Acceleware may issue up to 18,181,818 Units at a price of $0.11 per Unit. The Common Shares issued in connection with the Private Placement and any common shares of the Corporation issued upon exercise of the Warrants will be subject to a four-month hold period from the date of issue, as prescribed by the TSX Venture Exchange and applicable securities laws. The Private Placement may close in one or more tranches. The closing of the Private Placement is subject to, among other things, receipt of subscription agreements from suitable investors and receipt of TSX Venture Exchange approval.
The Corporation intends to use the proceeds of the Private Placement to continue to develop and field test its innovative radio frequency RF XL heavy oil and oil sands extraction technology, and for general corporate purposes.
Acceleware (www.acceleware.com) develops high performance seismic imaging and modeling software products and provides innovative technology for radio frequency (RF) heating, an emerging thermal enhanced oil recovery method. As experts in programming for multi-core CPUs and massively parallel GPUs, Acceleware's professional services team specializes in accelerating computationally intense applications for clients to speed up product design, analyze data and help make better business decisions. Acceleware's products and services are used by some of the world's largest energy and engineering companies.

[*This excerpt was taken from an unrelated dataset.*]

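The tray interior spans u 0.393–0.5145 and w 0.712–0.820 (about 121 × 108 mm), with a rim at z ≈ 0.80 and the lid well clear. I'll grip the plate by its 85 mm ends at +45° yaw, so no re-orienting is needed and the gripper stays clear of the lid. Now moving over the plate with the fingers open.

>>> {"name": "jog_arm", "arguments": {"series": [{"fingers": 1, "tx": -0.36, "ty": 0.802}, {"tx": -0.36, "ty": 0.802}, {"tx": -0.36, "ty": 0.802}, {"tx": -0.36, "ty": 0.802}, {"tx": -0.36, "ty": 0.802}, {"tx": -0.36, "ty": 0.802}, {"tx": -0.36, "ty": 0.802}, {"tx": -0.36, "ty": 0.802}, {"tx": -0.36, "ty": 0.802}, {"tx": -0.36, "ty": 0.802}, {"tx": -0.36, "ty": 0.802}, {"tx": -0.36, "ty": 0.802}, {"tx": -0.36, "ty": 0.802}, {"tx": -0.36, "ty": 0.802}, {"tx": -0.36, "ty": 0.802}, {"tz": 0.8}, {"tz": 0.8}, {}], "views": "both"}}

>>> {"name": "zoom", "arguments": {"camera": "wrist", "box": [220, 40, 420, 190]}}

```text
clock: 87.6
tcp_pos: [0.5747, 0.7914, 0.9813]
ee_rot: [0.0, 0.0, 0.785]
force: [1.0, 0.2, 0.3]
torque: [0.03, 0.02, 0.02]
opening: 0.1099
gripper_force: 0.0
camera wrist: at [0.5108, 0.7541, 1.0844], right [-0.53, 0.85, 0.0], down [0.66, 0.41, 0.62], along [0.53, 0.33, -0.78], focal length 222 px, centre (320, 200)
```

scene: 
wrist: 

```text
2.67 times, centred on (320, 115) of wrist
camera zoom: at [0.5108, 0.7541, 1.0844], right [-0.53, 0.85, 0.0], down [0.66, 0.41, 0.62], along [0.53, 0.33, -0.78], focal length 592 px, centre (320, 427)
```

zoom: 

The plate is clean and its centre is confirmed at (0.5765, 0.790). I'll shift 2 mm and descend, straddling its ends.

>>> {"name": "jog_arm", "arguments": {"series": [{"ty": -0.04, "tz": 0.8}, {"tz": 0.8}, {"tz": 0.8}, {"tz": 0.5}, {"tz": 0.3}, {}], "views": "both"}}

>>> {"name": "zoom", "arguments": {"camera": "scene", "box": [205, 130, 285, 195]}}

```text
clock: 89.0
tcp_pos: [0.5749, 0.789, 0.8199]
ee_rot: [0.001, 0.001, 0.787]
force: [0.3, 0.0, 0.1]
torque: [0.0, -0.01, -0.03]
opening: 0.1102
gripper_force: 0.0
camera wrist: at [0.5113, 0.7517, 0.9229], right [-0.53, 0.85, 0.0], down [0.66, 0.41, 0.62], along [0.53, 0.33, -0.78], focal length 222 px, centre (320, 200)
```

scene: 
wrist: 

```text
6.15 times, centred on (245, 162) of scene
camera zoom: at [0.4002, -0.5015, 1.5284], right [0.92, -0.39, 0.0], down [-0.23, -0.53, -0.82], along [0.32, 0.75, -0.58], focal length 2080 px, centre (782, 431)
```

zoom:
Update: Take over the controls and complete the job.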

This release contains "forward-looking information" within the meaning of Canadian securities legislation. Forward-looking information generally means information about an issuer's business, capital, or operations that is prospective in nature, and includes disclosure about the issuer's prospective financial performance or financial position.
The forward-looking information in this release includes information about the terms of the Private Placement and the use of the proceeds of the Private Placement. The Corporation assumes that future macro and micro economic conditions will not require it to amend the terms of the Private Placement, cancel the Private Placement, or use the proceeds of the Private Placement other than for the purposes stated above.
Actual results may vary from the forward-looking information in this release due to certain material risk factors. These risk factors are described in detail in the Corporation's continuous disclosure documents, which are filed on SEDAR at www.sedar.com.
The Corporation assumes no obligation to update or revise the forward-looking information in this release, unless it is required to do so under Canadian securities legislation.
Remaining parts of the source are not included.